This time last year, I didn’t have a clue what I was doing. I knew that I would be moving to Los Angeles to attend the USC Viterbi School of Engineering, and that was about it. My major was listed as Electrical Engineering, but that was only because I thought my application reflected best on my abilities with electronics. I spent the summer fretting, wondering how long it would take everyone to notice that I hadn’t any idea what to do.
A week after arriving at USC, I attended an “Involvement Fair” where various student groups were recruiting new members. Perhaps it was fate, or perhaps it was the enormous carbon fiber rocket that drew me to talk to the representatives from the USC Rocket Propulsion Laboratory (USCRPL). Whatever the reason, I signed up for their newsletter and added their first meeting to my calendar.

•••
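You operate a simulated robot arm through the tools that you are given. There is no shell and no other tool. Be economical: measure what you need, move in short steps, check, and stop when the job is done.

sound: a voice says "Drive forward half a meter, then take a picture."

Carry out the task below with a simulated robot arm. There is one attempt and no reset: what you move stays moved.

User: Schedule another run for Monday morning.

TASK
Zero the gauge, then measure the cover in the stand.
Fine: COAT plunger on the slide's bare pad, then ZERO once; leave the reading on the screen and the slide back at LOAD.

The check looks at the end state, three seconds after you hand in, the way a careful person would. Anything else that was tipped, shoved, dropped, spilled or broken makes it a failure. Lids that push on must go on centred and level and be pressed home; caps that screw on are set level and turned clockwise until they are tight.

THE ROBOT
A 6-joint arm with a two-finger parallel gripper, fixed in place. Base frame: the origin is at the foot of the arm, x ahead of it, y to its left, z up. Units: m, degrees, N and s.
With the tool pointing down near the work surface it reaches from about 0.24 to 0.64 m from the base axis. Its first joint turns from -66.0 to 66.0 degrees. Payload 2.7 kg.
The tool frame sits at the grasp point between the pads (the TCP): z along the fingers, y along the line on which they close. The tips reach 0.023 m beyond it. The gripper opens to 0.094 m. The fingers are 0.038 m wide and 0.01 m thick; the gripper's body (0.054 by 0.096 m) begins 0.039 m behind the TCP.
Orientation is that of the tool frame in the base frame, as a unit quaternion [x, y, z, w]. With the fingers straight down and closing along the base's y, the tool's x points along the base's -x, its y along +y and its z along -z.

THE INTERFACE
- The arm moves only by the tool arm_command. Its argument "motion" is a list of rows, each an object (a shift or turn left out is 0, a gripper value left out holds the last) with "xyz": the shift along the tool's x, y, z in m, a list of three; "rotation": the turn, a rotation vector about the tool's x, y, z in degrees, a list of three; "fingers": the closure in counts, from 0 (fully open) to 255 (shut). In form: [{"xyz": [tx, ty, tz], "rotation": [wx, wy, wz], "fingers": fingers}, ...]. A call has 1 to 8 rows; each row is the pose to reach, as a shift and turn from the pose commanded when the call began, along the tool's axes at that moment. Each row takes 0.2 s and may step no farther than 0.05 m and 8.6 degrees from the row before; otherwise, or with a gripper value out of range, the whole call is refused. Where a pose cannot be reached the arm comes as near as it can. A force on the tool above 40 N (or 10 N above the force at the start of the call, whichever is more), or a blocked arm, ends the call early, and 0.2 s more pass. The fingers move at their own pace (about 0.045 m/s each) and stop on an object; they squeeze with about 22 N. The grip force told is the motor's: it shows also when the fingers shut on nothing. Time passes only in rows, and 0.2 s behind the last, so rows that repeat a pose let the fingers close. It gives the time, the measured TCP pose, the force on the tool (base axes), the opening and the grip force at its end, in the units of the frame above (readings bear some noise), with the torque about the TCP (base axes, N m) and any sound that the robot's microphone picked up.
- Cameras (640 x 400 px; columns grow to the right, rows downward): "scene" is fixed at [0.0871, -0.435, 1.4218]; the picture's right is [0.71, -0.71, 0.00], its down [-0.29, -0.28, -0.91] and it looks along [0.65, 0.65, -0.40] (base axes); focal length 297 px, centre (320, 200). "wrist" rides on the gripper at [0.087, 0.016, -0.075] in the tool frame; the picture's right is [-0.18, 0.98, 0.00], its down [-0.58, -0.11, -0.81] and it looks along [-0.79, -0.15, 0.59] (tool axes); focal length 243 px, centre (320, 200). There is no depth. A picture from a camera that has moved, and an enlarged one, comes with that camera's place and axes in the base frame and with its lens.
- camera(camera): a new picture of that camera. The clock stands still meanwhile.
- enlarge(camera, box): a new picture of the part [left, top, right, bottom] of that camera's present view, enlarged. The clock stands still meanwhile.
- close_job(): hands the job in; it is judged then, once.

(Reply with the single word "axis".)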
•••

I also signed up for Introduction to Astronautical Engineering, the 101 course in USC’s one-of-a-kind Astronautical Engineering department. All introductory engineering courses are interchangeable at USC, so I thought that it couldn’t hurt to try something a little different. ASTE 101 is taught by the inimitable Doctor Daniel Erwin, who is also the department chair. He sold me on the major in roughly one class period, and continued to be my favorite professor for the entire semester.
The first Rocket Lab meeting was exciting, and I loved the atmosphere of the group. I made myself give it a shot, and after a few days of working in the lab, I was absolutely hooked. I had found my people, and my calling. I was going to be a part of the first undergraduate group to send a rocket to space. After a whirlwind month in the lab, I was with the group in the desolate Black Rock Desert, preparing to launch our first space-shot rocket, Traveler.
Traveler didn’t reach space, but the experience was amazing. The first thing I did after getting back to campus (after taking a shower, of course) was declare my major as Astronautical Engineering. I committed to space.
Fast-forward to March, and I had applied for an internship at the private space startup Blue Origin. After a harrowing phone interview conducted the hour before a midterm (while I had a bad cold, to boot), I was offered a summer job. I’ll be working on avionics when I start there this coming week. But before we all left for the summer, the Rocket Lab had one more project to finish.
Traveler II, a rebuilt version of the original Traveler space shot, had been in-progress since October. The build was slowed by manufacturing difficulties, financial woes, and the need to move our entire lab space. In the end, we left the lab at 9:30 PM on Saturday, May 17th – roughly 24 hours after our planned departure time. We set up the vehicle in Black Rock, this time with an avionics system that I had been working on non-stop with my unfailing compatriots Adam Rising and Ian Heidenberger for months on end. After delaying the launch by a day to triple-check the wiring of the recovery (parachute) system, Traveler II took to the skies midday on Monday.
The rocket exploded after only two seconds of flight, which was certainly a disappointment for everyone. But even in the face of such terrible news, the team was optimistic. I didn’t see a single tear shed among us, though anyone would have been forgiven for falling apart after so many sleepless nights. Instead of wallowing in failure, discussions immediately turned to our next flight, how to improve our processes, and how to work better as a team. I’m truly honored to be a part of such a fantastic group of people.
Now it’s been almost a year since I last wrote on this site, and I thought it was about time for an update. It’s been a year of adventures, science, engineering, and space. And everyone has yet to notice that I still don’t have a clue what I’m doing.